There’s even a National Regifting Day — it’s the third Thursday in December. Money Management International designated the day in 2006, announcing the practice as a way to keep people from being plunged too deeply into debt through their holiday spending.

Regifting can help consumers keep their costs somewhat in check while getting a duplicate or unneeded gift into the hands of someone who can use and appreciate it.

That’s the trick, according to sources we consulted on the topic: Don’t give away a gift you received unless you can be reasonably sure it’s going to an appreciative recipient.

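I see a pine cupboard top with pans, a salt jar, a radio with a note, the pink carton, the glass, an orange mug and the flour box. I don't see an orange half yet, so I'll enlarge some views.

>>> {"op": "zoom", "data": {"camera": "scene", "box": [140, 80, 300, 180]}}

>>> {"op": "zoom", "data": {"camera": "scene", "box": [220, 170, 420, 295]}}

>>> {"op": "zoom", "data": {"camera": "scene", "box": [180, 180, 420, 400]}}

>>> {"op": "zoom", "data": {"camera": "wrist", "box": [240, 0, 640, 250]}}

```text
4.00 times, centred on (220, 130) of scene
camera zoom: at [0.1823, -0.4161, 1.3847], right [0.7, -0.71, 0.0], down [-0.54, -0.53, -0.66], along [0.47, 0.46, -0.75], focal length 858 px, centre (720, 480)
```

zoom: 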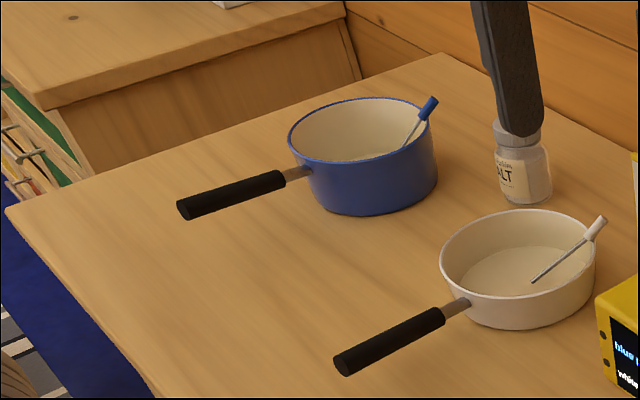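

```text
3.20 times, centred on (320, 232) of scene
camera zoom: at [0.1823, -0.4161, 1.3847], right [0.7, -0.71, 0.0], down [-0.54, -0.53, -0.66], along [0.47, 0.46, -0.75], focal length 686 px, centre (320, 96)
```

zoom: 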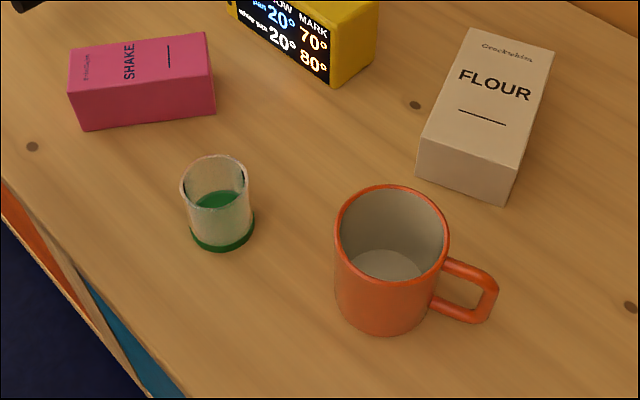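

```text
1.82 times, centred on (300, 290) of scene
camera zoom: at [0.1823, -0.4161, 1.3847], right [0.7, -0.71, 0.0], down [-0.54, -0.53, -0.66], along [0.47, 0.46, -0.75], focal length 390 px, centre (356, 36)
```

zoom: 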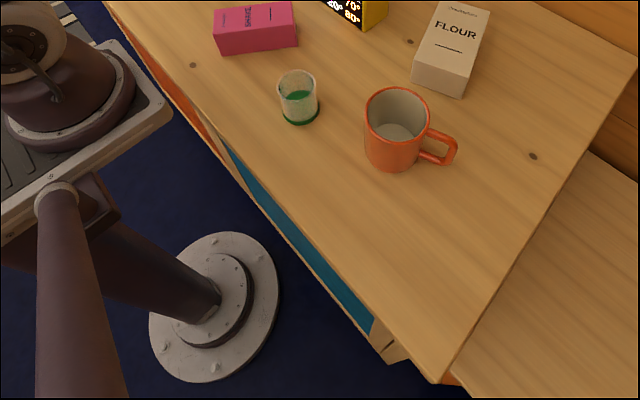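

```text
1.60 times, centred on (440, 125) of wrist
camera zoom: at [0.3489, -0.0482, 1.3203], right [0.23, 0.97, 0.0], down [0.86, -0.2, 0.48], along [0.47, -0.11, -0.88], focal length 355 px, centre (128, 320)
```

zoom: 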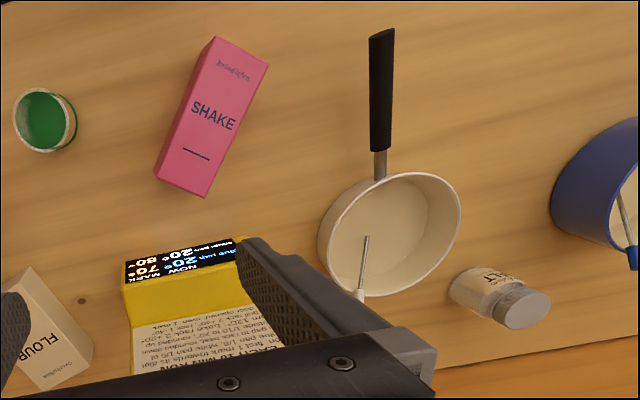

If you err on the side of caution on such things, you might heed the words of etiquette guru Emily Post, who says regifting is really a bit of a stretch. People who regift tell themselves they’re being practical by recycling excess stuff into the hands of people who can use it. If it’s not done correctly, they may be committing a major faux pas.

According to Emily Post, it’s critical you determine a regifted item will be welcomed. It should be something the intended recipient actually will be happy to receive. The gift should be brand new, not a castoff, and it should come complete with instructions if needed. Original packaging is nice. It’s always wise to re-wrap the item so the recipient doesn’t find the gift card wishing you the best from a relative of yours.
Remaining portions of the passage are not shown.